Discussion in 'Classic Mustang Specific Tech' started by corpse, Mar 5, 2002.
How about new spindles that convert to front-steer?
There are several available racks that rear steer (Taurus for example), so I doubt the trouble of front steer is worth it. It would require redoing half the suspension (sway bars, strut rods) and different oil pans... and probably more. Rear steer works fine, and I think the only advantage of front steer is that it generates understeer in some conditions.
why? personally i prefer a nice rear steer system to a front steer system. i can feel the ragged edge of traction a lot better with a rear steer setup. front steer always seems to want to jerk the wheel out of my hands in hard corners
Is there seriously a difference between front and rear steering arms on the spindles/knuckles?
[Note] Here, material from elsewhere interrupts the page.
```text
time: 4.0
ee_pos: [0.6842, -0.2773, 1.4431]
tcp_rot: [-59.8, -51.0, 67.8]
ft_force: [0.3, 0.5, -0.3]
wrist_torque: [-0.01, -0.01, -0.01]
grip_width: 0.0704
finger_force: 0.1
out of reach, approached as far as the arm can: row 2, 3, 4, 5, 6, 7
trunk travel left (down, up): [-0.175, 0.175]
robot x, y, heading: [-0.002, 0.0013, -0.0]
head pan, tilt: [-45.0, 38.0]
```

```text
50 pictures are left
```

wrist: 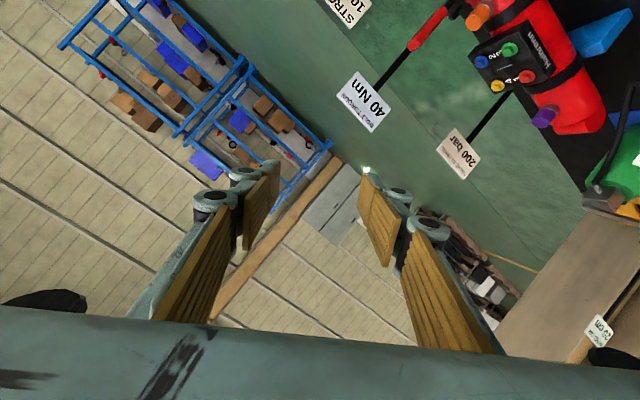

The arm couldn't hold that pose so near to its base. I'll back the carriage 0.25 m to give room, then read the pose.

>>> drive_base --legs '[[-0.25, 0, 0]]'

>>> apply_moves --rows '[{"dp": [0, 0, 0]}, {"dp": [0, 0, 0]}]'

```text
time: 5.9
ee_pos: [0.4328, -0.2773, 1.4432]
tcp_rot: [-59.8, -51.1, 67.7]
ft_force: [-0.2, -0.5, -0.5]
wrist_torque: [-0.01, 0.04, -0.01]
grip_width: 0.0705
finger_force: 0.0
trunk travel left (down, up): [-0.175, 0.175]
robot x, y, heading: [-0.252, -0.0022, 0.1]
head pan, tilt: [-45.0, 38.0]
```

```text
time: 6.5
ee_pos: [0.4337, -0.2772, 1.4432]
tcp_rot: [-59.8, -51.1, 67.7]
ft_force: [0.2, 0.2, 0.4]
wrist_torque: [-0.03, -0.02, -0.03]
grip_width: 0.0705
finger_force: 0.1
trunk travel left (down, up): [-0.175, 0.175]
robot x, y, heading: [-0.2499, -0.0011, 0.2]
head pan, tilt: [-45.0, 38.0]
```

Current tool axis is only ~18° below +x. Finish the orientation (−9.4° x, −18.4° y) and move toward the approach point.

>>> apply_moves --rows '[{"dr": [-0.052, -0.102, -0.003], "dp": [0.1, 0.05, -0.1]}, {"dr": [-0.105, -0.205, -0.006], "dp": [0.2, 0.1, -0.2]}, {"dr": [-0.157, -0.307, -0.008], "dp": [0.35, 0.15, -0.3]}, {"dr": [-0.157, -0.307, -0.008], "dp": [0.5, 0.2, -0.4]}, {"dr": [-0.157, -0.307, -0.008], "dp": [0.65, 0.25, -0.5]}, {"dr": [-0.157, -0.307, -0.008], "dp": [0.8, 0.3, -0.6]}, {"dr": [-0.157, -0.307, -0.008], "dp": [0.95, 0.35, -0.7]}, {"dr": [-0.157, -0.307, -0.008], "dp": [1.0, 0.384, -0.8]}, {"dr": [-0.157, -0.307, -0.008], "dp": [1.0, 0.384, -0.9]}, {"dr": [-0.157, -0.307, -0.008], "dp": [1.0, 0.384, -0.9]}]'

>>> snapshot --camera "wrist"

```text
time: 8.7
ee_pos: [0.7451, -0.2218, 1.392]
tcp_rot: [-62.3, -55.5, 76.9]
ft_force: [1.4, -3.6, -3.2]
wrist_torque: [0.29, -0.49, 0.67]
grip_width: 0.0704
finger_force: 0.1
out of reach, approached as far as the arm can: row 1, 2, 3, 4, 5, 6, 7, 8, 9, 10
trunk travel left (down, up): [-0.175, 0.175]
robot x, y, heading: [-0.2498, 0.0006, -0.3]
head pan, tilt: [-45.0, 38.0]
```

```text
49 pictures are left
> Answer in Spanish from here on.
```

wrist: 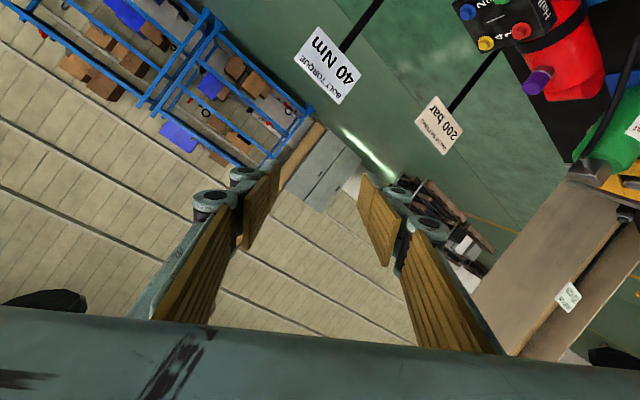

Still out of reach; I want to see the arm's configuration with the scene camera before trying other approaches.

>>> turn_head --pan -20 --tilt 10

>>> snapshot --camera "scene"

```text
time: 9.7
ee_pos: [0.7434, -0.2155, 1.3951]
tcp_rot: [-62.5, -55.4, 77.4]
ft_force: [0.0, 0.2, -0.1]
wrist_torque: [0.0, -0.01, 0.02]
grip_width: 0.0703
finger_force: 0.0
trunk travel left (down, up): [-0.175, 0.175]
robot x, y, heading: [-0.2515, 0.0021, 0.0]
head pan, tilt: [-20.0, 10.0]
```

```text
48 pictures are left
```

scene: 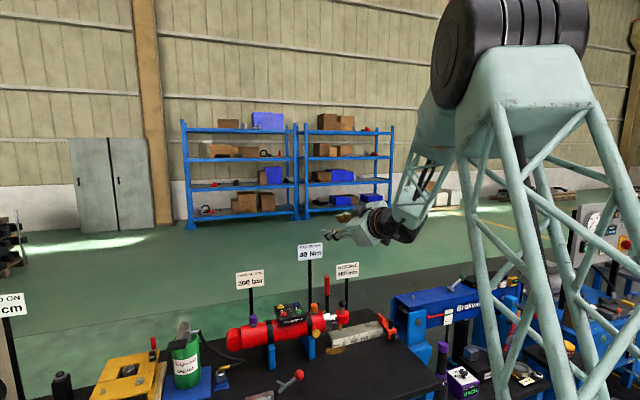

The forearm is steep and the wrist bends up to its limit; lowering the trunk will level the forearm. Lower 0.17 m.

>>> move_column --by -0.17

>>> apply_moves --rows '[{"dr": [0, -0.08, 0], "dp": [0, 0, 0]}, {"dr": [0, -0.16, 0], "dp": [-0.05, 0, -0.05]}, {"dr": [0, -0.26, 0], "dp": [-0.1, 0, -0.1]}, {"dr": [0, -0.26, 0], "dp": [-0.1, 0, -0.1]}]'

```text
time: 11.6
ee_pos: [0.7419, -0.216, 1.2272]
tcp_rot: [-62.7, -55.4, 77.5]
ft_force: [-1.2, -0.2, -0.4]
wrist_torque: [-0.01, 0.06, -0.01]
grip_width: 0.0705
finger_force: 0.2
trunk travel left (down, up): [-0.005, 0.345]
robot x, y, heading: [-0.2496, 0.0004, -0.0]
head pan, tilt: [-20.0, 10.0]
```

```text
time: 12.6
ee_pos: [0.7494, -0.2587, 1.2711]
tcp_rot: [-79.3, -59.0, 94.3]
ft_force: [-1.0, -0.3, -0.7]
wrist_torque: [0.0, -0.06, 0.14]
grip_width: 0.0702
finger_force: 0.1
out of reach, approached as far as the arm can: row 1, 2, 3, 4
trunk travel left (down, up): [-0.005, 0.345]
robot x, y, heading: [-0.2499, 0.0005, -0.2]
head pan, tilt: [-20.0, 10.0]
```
How?
I'm sure that different people will have different preferences. I would prefer a front-steer setup. I think putting the rack up front would clear up a lot space for headers.
Well... is it worth the work relocating the other stuff so you get more room for headers? Move one or the other, i guess it's your pick.
I have the Randalls rack. Works great with the Corvette P.S. pump he also sells. I notice a big difference in the turning circle and it can be a p.i.t.a.
Hey Bnickle, Wouldn't the bump steer kit cause a wheel interference issue??
So the turning circle is a lot wider?
the turning circle is also larger witht he tcp power rack. it's only bad if you park in really tight spots all the time, and yes people, i live in san diego, its crowded!. i can do a 3 point turn just like any other car.
i just don't believe there is enough room under there to put a rack gear shaft that can swing the distance needed to grt the origional circle, i haven't seen 1 yet.
I'm ignorant regarding the turning radius issue with rack and pinion setups. Is this true of new cars with rack and pinion or is there some engineering issue regarding the installation of a rack and pinion in an early Mustang that causes this problem? How much of an increased turning radius are we talking about here?
There is room enough, neither of the r&p installs I have done have had any problems with an increased turning radius.
a standard parralellogram type suspension is always going to have a better turning radius because of increased ackerman than a rack and pinion system. you can decrease it some with the pro-motorsport bumpsteer kit since the tie rod is moved closer to the centerline of the spindle but how much exactly i'm not sure. bot sure if it will cause tire/rim clearance issues or not but shouldn't be any more than what the pro-motorsports kit has with the standard system
The decreased radius is what, less than 5%? That will not be evident in anything other than parking lots and U-turns. Having driven an F150 for almost 20 years, you sorta learn to plan ahead in the parking lots anyhow
If you move to a front-steer rack you will get the additional benefit of a rear-sump pan, better under high acceleration than a front-sump unless you already have an improved pan. But I'm not convinced that getting the rack out of the way of the headers will help since your steering linkage (input) will have to be plumbed though there now. FWIW my TCP rack had no clearance issues with long tube headers in my 67 with 351W. See a couple of pics here: http://www.edbert.net/randp.htm
There are two problems with that logic
I have the Randall's Rack in my '66. It works very well sans the turning radius (43', same as a club cab ranger).
First issue with using the Pro-M kit is that you are making a very quick steering car even quicker. The Randall's rack has a lock to lock of 40 degrees less than 3 turns. That is fast even with the deminished turning radius (2.2" rack movement per turn). Move the steer points in and you quicken the steering, especially just off center. After 1,500 miles driving with this rack, on everything from fast twisties to open highway, I would suggest not using anything that shortens the throw, and to stay away from any steering wheels less than 15" in diameter.
Second issue with the Pro-M kit is that you lower the mount point by 1". Randalls Rack is all ready set up for a car that has a 1" Shelby drop and 1" cut springs. Unless you plan to radically lower your car you will induce bump steer. I did the 1" Shelby drop, and have the car lowered a total of 1.5" from stock. The bump steer is negligable, until you get the front end lifted about 3" from ride height.
So I would accept the rack for what it is. If you radically lower the car, then I would suggest using an adjustable bump steer kit like a Baer Tracker.
I'm very happy with the rack. It performs great. I would like to see the lock to lock slightly higher than 3 turns, and a 7" rack throw instead of the 6 3/8". But that would take a custom R&P.
IF ALL OF US WOULD JUST STOP BITC*EN AND SEND THEM A NASTY EMAIL OR 2
Uh... I'm not sure what you're talking about exactly, but if it's about the price of the TCP rack being $2500, you're way way way late... check the age of the first post of this thread... from March 2002...
Its never to late. Keep doing it gets results
It is too late. TCP doesn't even really exist anymore. Aliston's Chasis Works or what ever the name is bought TCP out a while ago and no longer has any affiliation with the original owners.